### Things to do:
**a)** Set down the excerpted text as it stands from "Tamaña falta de" to "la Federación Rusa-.", and nothing more.
**b)** What is to be transcribed is the run of lines opening with the one that has "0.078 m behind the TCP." and closing with the one that has "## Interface", and only that run, exactly. Use a Markdown table whose columns are Index (a running number) and Wording (the line), and skip blank lines.

### Task data:
◆ ◆ ◆ ◆ ◆

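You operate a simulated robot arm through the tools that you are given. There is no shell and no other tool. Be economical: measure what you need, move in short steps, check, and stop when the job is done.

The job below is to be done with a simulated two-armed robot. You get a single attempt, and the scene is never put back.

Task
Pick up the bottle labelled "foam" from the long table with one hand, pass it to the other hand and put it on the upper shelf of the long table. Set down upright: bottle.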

◆ ◆ ◆ ◆ ◆

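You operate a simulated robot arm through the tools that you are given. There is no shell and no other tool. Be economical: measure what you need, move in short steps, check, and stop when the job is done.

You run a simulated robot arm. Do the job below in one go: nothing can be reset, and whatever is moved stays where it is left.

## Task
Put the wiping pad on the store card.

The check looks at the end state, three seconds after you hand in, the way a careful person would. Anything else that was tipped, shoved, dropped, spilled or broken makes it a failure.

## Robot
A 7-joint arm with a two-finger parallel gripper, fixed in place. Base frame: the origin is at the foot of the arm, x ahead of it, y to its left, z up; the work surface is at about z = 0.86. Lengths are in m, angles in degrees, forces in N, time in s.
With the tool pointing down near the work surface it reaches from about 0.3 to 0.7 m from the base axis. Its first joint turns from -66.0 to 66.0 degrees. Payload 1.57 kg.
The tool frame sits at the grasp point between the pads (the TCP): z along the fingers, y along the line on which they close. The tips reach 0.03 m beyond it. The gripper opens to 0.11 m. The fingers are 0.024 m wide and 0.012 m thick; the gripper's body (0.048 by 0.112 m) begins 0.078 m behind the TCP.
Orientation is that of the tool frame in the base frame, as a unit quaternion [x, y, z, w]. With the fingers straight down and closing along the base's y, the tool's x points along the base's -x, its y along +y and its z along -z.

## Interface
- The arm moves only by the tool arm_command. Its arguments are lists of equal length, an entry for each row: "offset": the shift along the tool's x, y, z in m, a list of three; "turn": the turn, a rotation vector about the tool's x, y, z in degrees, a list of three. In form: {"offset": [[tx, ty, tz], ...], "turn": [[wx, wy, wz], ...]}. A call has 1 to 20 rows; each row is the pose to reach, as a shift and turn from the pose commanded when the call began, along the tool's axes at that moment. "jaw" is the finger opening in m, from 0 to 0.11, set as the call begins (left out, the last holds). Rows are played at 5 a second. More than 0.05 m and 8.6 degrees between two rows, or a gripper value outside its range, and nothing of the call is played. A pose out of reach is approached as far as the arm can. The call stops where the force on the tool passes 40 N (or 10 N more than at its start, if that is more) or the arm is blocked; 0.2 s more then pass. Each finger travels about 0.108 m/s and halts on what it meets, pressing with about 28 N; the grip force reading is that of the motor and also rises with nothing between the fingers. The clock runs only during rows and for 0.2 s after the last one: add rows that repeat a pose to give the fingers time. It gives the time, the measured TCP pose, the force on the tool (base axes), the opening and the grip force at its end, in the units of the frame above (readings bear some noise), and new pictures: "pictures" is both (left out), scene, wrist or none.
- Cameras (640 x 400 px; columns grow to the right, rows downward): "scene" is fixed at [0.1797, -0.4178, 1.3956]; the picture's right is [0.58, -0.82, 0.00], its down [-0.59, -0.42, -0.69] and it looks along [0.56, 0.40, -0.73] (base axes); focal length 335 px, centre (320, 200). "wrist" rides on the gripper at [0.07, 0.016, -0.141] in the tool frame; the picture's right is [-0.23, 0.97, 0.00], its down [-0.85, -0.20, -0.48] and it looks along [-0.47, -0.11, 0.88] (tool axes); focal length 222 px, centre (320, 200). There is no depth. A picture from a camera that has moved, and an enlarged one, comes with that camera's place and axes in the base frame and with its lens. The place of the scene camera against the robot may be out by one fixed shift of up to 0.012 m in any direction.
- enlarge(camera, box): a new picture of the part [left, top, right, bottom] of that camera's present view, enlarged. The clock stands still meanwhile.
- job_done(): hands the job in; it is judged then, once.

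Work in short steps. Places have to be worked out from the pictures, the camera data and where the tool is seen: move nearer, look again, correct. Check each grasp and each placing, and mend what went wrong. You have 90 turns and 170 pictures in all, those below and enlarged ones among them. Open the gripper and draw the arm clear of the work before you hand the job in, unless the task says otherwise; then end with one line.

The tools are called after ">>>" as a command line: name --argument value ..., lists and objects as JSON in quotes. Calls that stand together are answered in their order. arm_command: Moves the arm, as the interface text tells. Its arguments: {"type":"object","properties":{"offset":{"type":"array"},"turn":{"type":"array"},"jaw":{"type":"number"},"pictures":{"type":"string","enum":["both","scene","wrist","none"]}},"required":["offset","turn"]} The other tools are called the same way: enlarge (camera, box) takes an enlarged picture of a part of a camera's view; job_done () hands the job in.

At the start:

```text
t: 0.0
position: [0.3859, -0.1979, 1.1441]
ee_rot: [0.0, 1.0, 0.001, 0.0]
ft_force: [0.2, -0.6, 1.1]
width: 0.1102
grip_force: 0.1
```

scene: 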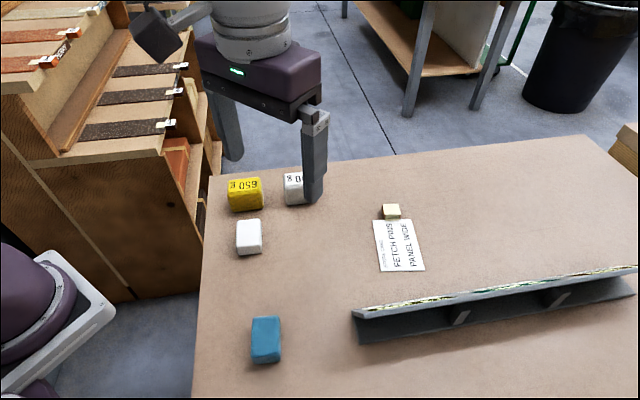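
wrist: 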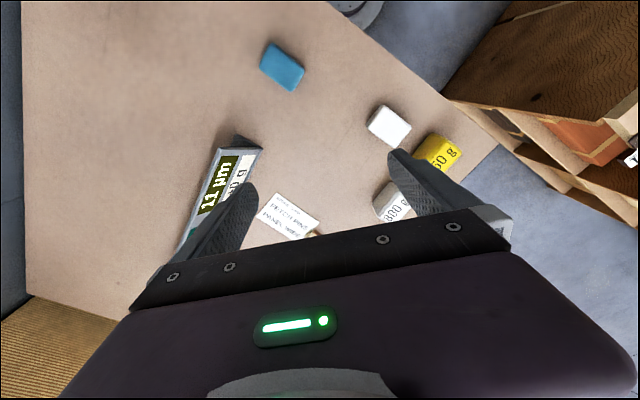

◆ ◆ ◆ ◆ ◆

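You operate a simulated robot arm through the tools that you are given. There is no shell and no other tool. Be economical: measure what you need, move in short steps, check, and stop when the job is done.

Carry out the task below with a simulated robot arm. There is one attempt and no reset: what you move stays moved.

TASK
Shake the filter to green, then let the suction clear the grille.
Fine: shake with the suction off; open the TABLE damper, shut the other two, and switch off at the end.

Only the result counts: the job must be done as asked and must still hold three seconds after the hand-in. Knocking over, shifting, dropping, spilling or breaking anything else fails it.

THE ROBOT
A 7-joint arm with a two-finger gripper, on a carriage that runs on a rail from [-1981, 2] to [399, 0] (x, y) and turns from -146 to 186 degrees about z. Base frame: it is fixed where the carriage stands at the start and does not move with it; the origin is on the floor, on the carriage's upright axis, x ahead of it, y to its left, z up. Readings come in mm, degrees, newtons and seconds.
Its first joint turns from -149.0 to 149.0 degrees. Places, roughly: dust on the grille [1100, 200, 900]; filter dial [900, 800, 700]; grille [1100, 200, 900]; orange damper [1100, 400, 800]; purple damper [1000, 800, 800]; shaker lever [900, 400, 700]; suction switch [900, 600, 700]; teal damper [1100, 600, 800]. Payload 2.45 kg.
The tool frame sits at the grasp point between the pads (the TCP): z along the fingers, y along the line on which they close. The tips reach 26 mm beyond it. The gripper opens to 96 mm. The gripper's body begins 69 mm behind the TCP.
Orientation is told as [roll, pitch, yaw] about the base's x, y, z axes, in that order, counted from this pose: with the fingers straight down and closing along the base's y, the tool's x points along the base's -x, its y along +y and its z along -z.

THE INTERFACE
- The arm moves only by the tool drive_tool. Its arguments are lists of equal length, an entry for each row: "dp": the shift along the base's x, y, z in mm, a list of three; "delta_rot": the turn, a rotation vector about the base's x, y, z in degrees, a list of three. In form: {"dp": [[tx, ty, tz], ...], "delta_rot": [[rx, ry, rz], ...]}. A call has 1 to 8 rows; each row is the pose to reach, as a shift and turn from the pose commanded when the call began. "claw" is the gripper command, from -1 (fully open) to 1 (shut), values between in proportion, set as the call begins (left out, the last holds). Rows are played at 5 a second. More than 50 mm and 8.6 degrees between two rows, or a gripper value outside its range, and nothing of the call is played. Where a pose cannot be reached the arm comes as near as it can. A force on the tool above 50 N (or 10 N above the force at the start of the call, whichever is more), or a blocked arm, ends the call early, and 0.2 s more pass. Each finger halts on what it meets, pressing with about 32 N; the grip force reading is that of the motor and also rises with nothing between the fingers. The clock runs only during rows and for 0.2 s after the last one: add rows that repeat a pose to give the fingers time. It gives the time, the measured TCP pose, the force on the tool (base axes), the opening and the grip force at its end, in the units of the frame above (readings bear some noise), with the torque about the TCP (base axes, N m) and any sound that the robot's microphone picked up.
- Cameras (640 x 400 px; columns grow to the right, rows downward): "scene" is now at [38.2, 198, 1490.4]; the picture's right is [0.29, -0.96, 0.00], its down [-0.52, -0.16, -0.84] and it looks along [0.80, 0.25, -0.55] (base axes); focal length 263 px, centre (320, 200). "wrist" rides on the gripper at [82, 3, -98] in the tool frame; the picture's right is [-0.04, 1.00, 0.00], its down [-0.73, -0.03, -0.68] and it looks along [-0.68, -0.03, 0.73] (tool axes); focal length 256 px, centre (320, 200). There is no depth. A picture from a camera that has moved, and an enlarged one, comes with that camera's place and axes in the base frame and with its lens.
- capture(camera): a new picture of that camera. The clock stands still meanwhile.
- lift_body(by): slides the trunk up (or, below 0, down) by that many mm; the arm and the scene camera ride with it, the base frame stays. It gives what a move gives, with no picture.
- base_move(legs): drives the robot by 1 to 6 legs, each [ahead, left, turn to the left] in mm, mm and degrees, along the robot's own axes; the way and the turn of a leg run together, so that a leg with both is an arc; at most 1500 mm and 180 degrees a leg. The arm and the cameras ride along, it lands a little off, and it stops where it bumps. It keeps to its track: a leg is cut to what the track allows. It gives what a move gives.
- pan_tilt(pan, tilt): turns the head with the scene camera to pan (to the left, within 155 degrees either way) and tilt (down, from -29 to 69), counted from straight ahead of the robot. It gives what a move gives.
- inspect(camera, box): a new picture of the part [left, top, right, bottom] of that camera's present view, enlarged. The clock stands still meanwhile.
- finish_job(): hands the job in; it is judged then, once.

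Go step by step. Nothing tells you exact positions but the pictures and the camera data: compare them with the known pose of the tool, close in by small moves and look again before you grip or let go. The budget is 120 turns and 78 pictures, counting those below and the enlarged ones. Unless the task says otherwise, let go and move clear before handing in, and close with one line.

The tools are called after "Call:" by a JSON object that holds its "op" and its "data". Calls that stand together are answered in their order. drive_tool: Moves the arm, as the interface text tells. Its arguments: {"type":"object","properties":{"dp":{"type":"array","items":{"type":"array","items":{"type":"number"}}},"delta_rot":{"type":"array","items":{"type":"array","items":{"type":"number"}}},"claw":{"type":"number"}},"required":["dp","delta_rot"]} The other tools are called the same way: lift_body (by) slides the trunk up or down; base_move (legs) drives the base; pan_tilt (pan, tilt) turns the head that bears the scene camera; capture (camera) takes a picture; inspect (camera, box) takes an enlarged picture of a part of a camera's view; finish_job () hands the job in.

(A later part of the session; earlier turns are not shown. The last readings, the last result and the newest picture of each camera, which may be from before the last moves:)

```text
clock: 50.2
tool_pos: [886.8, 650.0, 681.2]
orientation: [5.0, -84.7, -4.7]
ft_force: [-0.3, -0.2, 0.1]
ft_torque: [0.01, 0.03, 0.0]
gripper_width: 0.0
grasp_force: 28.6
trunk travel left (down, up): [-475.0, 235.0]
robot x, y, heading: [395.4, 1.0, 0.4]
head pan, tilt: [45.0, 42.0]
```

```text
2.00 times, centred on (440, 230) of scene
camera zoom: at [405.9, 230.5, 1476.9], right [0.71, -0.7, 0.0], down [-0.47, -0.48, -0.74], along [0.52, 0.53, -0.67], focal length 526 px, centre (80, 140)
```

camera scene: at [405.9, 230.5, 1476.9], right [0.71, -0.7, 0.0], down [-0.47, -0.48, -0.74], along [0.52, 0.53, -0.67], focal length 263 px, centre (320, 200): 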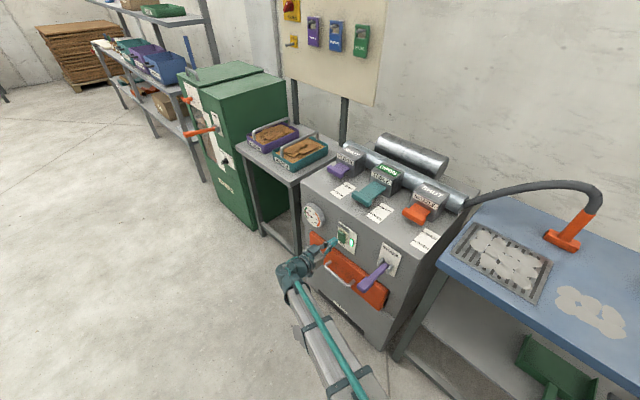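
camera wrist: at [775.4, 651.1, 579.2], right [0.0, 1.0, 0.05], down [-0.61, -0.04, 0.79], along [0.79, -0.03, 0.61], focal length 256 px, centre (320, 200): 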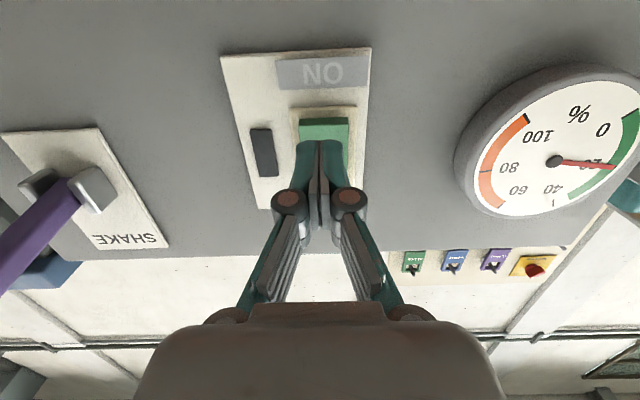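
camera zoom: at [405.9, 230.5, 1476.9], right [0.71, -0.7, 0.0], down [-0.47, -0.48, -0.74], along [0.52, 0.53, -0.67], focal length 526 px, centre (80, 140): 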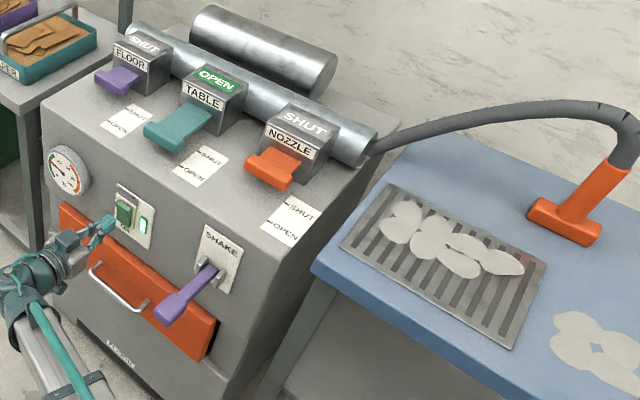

◆ ◆ ◆ ◆ ◆

### Excerpted text:
Tamaña falta de sensibilidad ético-política es la que a la postre viene a compadecerse con una carencia de análisis que no permite ver, entre otras cosas por el ofuscamiento de una posición anti-OTAN cuyas razones, aun manteniéndose, pierden fuerza cuando se extrapolan hasta impedir ver la realidad de destrucción y muerte -¡distópica!- que en este caso no trae causa directa del imperialismo de EEUU, sino de un nuevo imperialismo ruso, no exento de pretensiones abiertamente colonialistas –por lo demás explicitadas desde el Ministerio de Exteriores de la Federación Rusa-.

Precisamente el extravío de una mirada que sigue atrapada en la visión del mundo según sólo dos campos –a favor de OTAN/EE UU o en contra de OTAN/EE UU-, impide percatarse crítica y consecuentemente de lo que en este caso está en juego, lo cual queda aún más trabado por la aplicación de la simplona y perversa máxima de que “el enemigo de mi enemigo es mi amigo”. Que filósofos de lo común como Pierre Dardot y Christian Laval, de acreditada trayectoria en la crítica al neoliberalismo, llamaran la atención sobre todo ello, convocando a una mayor lucidez en la izquierda, es tan de agradecer como que se eleven voces, cuales las de pensadores marxistas como Étienne Balibar o Michael Löwy, expresando la necesidad de apoyar a la resistencia ucraniana. Que ésta, como se puede ver en las páginas de viento sur, cuente con solidaridad activa de fuerzas políticas y sindicales de izquierda en Ucrania, así como en la misma Rusia desde lo que es difícil y riesgosa posición de crítica a la guerra en el contexto dictatorial del régimen de Putin, es factor de clarificación de posiciones más allá de las campañas de desinformación.

◆ ◆ ◆ ◆ ◆

### Outputs for the tasks:
**a)**
Tamaña falta de sensibilidad ético-política es la que a la postre viene a compadecerse con una carencia de análisis que no permite ver, entre otras cosas por el ofuscamiento de una posición anti-OTAN cuyas razones, aun manteniéndose, pierden fuerza cuando se extrapolan hasta impedir ver la realidad de destrucción y muerte -¡distópica!- que en este caso no trae causa directa del imperialismo de EEUU, sino de un nuevo imperialismo ruso, no exento de pretensiones abiertamente colonialistas –por lo demás explicitadas desde el Ministerio de Exteriores de la Federación Rusa-.

**b)**
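| Index | Wording |
|---|---|
| 1 | The tool frame sits at the grasp point between the pads (the TCP): z along the fingers, y along the line on which they close. The tips reach 0.03 m beyond it. The gripper opens to 0.11 m. The fingers are 0.024 m wide and 0.012 m thick; the gripper's body (0.048 by 0.112 m) begins 0.078 m behind the TCP. |
| 2 | Orientation is that of the tool frame in the base frame, as a unit quaternion [x, y, z, w]. With the fingers straight down and closing along the base's y, the tool's x points along the base's -x, its y along +y and its z along -z. |
| 3 | ## Interface |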